Edited on Wed Dec-08-10 11:00 PM by defendandprotect
in absolutely definite iron-clad terms --

Even Pres. John F. Kennedy defined what a "liberal" was because the term was being

defamed even then by right wing.

If it doesn't mean anything specifically it's meaningless to anyone but you.

You're confusing a lack of an iron-clad definition with "no meaning" ...

but, again, that's what I tried to point out to you in my previous post.


There are a lot of different nuances to many terms, especially political ones. For example, Mexico, the United States and Great Britain are all democracies, but they are organized in very different ways. And I understand that a lot of people have different ideas about what anarchy is. So much so that it can best be described as amorphous, ambiguous and, dare I say it, poorly thought out.

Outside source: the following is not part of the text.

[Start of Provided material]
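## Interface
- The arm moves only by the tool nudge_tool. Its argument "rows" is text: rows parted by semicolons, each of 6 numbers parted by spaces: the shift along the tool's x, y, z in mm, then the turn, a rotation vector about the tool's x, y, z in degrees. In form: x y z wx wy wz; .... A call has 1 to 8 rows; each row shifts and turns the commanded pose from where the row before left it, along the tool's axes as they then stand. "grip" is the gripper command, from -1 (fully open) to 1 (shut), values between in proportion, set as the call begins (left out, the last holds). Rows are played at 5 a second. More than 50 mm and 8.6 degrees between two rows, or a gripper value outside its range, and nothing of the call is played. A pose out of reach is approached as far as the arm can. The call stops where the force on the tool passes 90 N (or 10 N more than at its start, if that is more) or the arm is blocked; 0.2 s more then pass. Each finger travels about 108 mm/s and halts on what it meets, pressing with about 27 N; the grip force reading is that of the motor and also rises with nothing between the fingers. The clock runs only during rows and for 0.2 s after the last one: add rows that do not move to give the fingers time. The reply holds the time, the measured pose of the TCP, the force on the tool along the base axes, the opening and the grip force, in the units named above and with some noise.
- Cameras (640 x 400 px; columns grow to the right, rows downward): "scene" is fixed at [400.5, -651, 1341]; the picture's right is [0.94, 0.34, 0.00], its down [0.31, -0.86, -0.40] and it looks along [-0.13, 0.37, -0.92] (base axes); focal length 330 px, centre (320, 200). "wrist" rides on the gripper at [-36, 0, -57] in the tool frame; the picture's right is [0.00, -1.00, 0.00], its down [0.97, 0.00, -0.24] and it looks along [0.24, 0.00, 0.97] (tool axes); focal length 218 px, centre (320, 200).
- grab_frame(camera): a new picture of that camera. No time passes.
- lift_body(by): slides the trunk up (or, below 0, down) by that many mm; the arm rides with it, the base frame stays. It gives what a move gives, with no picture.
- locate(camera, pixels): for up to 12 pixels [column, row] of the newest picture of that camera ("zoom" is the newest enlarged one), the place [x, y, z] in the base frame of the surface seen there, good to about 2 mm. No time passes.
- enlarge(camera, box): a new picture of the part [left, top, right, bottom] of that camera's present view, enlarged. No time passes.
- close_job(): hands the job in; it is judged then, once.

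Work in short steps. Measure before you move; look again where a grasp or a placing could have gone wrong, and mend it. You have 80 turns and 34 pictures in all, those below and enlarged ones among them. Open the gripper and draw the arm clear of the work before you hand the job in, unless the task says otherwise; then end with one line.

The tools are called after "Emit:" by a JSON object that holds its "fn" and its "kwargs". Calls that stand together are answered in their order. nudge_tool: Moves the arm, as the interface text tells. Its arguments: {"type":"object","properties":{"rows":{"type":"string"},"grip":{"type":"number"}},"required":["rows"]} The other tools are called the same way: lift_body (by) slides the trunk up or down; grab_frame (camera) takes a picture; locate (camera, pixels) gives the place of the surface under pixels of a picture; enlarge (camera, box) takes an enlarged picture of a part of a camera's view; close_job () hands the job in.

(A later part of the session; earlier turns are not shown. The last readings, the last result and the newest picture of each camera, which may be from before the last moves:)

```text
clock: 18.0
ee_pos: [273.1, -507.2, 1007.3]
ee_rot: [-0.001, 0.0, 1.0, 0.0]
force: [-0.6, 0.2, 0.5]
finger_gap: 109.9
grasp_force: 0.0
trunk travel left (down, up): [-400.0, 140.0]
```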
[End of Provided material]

I don't know how many of us would describe the US as a "democracy" any longer. But obviously

you don't question that? Same with Great Britain.

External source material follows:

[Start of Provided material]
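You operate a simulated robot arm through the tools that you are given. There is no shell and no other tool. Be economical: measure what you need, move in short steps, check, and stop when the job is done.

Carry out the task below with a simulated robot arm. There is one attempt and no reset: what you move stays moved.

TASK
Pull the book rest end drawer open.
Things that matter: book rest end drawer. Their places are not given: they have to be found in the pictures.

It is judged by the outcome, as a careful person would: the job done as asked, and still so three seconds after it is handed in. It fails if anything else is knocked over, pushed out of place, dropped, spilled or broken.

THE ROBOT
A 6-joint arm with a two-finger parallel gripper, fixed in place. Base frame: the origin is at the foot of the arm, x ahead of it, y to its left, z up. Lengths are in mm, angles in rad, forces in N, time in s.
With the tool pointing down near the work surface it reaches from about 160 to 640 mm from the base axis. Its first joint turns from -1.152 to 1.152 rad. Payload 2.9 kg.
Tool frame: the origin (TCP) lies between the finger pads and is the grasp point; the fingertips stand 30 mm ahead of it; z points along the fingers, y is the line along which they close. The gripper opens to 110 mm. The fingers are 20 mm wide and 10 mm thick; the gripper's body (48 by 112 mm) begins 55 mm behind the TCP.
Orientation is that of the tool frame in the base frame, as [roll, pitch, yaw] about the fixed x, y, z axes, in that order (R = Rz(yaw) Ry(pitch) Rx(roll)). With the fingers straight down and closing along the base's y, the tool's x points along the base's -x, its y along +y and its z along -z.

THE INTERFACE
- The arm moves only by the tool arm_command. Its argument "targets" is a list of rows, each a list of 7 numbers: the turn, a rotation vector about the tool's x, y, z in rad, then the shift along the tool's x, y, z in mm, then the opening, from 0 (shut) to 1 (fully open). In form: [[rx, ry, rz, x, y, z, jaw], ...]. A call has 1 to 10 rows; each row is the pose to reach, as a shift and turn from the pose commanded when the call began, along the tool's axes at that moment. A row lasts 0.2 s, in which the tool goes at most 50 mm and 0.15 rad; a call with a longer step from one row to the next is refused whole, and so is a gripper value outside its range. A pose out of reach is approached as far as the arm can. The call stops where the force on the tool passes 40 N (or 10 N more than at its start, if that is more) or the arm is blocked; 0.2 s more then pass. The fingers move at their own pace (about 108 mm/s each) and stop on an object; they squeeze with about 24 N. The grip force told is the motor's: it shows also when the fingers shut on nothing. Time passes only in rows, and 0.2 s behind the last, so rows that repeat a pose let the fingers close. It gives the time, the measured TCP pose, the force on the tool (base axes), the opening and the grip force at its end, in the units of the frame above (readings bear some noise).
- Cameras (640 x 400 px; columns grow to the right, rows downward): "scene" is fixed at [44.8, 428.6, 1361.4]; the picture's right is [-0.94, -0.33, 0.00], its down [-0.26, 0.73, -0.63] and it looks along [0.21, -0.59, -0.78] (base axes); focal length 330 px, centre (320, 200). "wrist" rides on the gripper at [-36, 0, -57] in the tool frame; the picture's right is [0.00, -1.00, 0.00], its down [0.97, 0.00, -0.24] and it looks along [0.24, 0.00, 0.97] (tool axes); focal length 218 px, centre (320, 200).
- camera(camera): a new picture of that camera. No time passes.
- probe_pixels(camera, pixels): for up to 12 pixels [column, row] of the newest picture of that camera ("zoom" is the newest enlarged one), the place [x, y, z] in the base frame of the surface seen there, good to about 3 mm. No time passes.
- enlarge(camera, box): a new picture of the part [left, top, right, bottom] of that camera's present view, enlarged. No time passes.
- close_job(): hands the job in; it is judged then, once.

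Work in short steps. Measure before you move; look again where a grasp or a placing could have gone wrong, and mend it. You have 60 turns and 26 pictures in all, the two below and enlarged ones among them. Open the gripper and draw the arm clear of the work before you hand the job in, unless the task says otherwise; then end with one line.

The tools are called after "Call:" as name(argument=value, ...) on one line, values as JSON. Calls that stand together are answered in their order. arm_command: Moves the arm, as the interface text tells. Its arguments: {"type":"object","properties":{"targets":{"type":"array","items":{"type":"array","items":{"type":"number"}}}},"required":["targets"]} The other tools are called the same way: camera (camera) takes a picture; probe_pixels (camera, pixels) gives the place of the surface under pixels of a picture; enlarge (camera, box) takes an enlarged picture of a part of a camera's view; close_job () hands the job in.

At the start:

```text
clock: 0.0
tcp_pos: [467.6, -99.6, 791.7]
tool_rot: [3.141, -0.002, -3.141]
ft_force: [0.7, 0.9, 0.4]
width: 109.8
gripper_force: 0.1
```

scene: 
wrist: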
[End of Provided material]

But re your last sentence describing anarchy as "amorphous, ambiguous and, dare I say it,

poorly thought out," sounds like what many right wingers have said about democracy.

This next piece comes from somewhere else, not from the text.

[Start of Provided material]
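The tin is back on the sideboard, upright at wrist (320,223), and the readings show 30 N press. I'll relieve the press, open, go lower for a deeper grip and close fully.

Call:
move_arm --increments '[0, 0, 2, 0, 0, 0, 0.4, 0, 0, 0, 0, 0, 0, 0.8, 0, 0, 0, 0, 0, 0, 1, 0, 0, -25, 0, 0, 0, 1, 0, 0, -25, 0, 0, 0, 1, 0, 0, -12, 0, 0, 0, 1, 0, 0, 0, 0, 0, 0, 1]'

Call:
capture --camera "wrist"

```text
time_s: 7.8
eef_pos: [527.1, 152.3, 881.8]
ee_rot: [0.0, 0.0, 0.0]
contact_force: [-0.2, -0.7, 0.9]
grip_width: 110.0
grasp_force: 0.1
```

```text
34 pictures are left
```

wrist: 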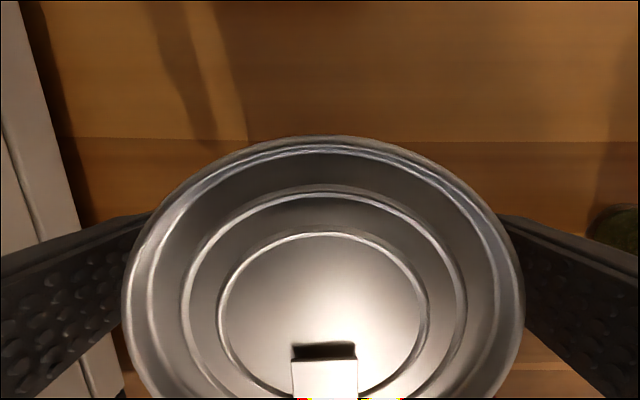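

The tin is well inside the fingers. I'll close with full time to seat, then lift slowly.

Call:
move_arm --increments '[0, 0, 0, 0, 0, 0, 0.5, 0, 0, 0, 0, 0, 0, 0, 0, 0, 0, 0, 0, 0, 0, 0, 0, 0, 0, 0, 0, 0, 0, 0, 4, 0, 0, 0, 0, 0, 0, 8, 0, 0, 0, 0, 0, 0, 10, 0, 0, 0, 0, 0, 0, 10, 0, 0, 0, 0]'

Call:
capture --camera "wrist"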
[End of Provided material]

A frequent accusation by the right is that it is "mobocracy."

Rather, if we look at what Emma Goldman defended, union leaders, and feminists ... it is

hardly any of that.

If you truly identify as an anarchist, and to your statement about its definition then, if you would like for me to understand what you're talking about, it's up to you to explain it. I flunked mind reading in elementary school.

Evidently you missed it the first time around: I DID NOT SAY I AM AN ANARCHIST --

Nor does it take a mind reader to understand that labels are used to demonize people --

And, "anarchist" is one of those labels which has been so used. Quite like "terrorist" today.

My statement about breaking your balls was meant to emphasize that I'm not attacking you as a person, and that I welcome any serious discussions that are based upon facts and the willingness of both parties to listen with an open mind and to take constructive criticism.

And you didn't take the hint to wonder if I was not a male but a female?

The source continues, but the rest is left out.